Fourth, the Exchange proposes to provide within Options 3, Section 10(a)(1)(B) the following new rule text, “The Primary Market Maker shall not be entitled to receive a number of contracts that is greater than the size associated with such Primary Market Maker's quote.” This is also the case today.
The Exchange proposes to explain the allocation methodology based on the size of the order within Options 3, Section 10(c)(1)(B)(i). When the number of contracts is greater than 5, allocation would be pursuant to Options 3, Section 10(c)(1)(B) and when the number of contracts is 5 or fewer, allocation would be pursuant to Options 3, Section 10(c)(1)(D). Further, the Exchange proposes within proposed Options 3, Section 10(c)(1)(B) to distinguish when the Primary Market Maker and the Preferred Market Maker Participation Entitlement apply. The Exchange notes if the incoming order to be allocated is a Preferenced Order and the Primary Market Maker is not the Preferred Market Maker, allocation would be pursuant to (c)(1)(C) provided the Preferred Market Maker's quote is at the NBBO. The Preferred Market Maker allocation is provided for within proposed Options 3, Section 10(c)(1)(C). If the order is a Preferenced Order and the Primary Market Maker is also the Preferred Market Maker (“Preferred Market Maker Priority”) then the Preferred Market Maker Participation Entitlement in (c)(1)(C) or (c)(1)(E) applies, depending on whether the Primary Market Maker is quoting at the NBBO.
Preferred Market Maker
The Exchange proposes to provide for the allocation that a Preferred Market Maker is entitled to within proposed Options 3, Section 10(c)(1)(C). The Exchange notes within proposed Options 3, Section 10(c)(1)(B) that if the incoming order to be allocated is a Preferenced Order and the Primary Market Maker is not the Preferred Market Maker, the Enhanced Primary Market Maker Priority shall not apply. The Exchange rules currently provides within Supplementary Material .03 to Options 3, Section 10 the following:
Preferenced Orders. An Electronic Access Member may designate a “Preferred Market Maker” on orders it enters into the System (“Preferenced Orders”).
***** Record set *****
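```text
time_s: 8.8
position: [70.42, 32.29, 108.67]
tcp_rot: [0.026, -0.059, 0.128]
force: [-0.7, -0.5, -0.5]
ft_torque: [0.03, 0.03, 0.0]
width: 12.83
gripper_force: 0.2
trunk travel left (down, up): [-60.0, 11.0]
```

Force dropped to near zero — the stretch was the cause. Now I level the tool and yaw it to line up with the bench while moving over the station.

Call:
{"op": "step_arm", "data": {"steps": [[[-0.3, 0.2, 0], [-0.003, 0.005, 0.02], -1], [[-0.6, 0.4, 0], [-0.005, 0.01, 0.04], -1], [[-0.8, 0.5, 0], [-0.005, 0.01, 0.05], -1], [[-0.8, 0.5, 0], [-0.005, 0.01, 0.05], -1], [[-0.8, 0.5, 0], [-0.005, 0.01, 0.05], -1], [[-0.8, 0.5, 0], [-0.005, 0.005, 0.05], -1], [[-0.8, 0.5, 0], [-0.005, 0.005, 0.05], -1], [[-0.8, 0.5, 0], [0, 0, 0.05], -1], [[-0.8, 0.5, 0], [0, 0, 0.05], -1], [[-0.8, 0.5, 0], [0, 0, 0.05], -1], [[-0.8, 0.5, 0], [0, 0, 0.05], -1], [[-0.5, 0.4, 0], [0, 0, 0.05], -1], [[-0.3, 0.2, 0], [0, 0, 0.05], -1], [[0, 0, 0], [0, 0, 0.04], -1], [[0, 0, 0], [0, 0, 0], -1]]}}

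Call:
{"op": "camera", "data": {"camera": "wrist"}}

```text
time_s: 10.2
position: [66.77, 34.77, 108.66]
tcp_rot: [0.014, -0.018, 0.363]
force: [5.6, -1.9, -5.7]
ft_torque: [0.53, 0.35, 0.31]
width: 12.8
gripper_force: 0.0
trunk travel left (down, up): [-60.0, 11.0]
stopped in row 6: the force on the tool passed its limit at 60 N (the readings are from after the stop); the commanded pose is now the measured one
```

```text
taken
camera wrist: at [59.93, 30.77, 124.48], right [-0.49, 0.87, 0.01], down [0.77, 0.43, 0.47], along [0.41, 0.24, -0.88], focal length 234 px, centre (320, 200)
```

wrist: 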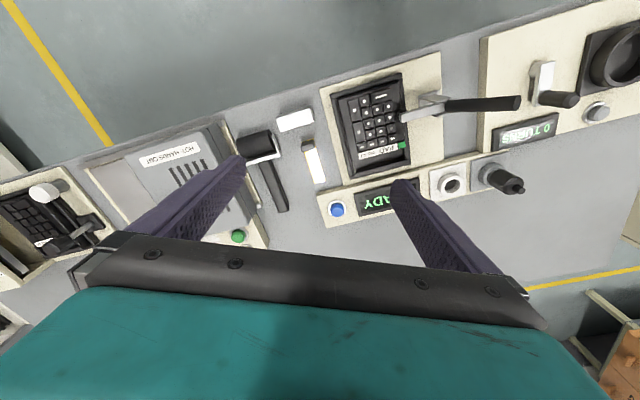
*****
(a) A Preferred Market Maker may be the Primary Market Maker appointed to the options class or any Competitive Market Maker appointed to the options class.
(b) If the Preferred Market Maker is not quoting at a price equal to the NBBO at the time the Preferenced Order is received, the allocation procedure contained in paragraph .01 shall be applied to the execution of the Preferenced Order.
(c) If the Preferred Market Maker is quoting at the NBBO at the time the Preferenced Order is received, the allocation procedure contained in paragraph .01 shall be applied to the execution of the Preferenced Order except that the Primary Market Maker will not receive the participation rights described in paragraphs .01(b) and (c), and instead the Preferred Market Maker shall have participation rights equal to the greater of:
(i) The proportion of the total size at the best price represented by the size of its quote,
(ii) sixty percent (60%) of the contracts to be allocated if there is only one (1) other Professional Order or market maker quotation at the best price and forty percent (40%) if there are two (2) or more other Professional Orders and/or market maker quotes at the best price, or
(iii) the full size of a Preferenced Order for five (5) contracts or fewer if the Primary Start Printed Page 49169Market Maker appointed to the options class is designated as the Preferred Market Maker.
First, the Exchange proposes to amend cross-references within this current rule text and relocate certain rule text into new proposed Options 3, Section 10(c)(1)(C) which proposes to state,
(C) Preferred Market Maker Priority: After all Priority Customer orders have been fully executed, upon receipt of a Preferenced Order pursuant to Supplementary .01 to Options 3, Section 10, provided the Preferred Market Maker's quote is at the NBBO, the Preferred Market Maker will be afforded a participation entitlement. Preferred Market Maker participation entitlements will apply only after the Opening Process.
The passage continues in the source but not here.